We wait to see how this will pan out.

The All Progressives Congress (APC) is a political party in Nigeria, formed on 6 February 2013 in anticipation of the 2015 elections. APC candidate Muhammadu Buhari won the presidential election by almost 2.6 million votes. Incumbent President Goodluck Jonathan conceded defeat on 31 March. This was the first time in Nigeria’s political history that an opposition political party unseated a governing party in a general election and one in which power transferred peacefully from one political party to another. In addition, the APC won the majority of seats in the Senate and the House of Representatives in the 2015 elections, though it fell shy of winning a super-majority to override the ability of the opposition People’s Democratic Party to block legislation.

Formed in February 2013, the party is the result of a merger of Nigeria’s three biggest opposition parties – the Action Congress of Nigeria (ACN), the Congress for Progressive Change (CPC), the All Nigeria Peoples Party (ANPP), a faction of the All Progressives Grand Alliance (APGA) and the new PDP – a faction of then ruling People’s Democratic Party. The resolution was signed by Tom Ikimi, who represented the ACN; Senator Annie Okonkwo on behalf of the APGA; Ibrahim Shekarau, the Chairman of ANPP’s Merger Committee; and Garba Shehu, the Chairman of CPC’s Merger Committee. Ironically, less than 2 years before the party’s historic victory in the 2015 elections, Messrs. Annie Okonkwo, Tom Ikimi and Ibrahim Shekarau resigned from the party and joined the PDP.

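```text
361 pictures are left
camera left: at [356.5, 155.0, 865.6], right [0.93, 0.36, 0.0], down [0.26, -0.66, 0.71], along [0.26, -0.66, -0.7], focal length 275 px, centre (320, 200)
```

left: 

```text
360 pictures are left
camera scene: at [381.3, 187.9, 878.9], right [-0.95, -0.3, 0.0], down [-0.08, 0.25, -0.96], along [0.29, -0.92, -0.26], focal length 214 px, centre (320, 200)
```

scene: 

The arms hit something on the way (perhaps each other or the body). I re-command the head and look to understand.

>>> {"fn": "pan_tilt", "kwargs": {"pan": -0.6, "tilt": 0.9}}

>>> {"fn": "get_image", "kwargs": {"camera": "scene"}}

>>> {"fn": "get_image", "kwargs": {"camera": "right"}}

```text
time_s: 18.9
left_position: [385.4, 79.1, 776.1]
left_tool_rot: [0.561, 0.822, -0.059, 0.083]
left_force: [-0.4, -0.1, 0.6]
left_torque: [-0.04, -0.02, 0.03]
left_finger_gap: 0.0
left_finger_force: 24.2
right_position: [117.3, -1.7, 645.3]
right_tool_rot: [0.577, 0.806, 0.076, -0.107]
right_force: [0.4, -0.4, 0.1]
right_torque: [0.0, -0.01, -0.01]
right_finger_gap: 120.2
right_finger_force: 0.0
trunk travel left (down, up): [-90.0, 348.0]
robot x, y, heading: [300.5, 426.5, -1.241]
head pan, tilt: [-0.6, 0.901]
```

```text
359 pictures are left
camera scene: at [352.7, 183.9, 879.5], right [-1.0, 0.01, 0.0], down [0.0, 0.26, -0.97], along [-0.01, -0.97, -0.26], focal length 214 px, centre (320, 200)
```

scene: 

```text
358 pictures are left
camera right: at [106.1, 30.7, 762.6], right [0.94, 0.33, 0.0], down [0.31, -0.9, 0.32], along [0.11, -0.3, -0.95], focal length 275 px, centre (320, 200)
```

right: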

The APC is generally considered to be a centre-left political party that favors controlled market economic policies, and a strong and active role for government regulation. A substantial number of its political leaders are followers of or politicians who subscribe to the social democratic political philosophy of Obafemi Awolowo and the socialist and anti-class views of Aminu Kano. Moreover, the majority of the APC’s base of political support is in southwestern Nigeria and Northern Nigeria, which are dominated by the country’s largest ethnic groups, the Yoruba and the Hausa-Fulani, respectively.

The APC support state’s rights, advancing state police as part of its manifesto. Its social policy is a combination of social nationalism. Despite the parties’ domination by pro-devolution politicians like Atiku Abubakar, Bola Tinubu and Chief Bisi Akande, the party’s presidential bearer and the CPC wing is less inclined to federalism.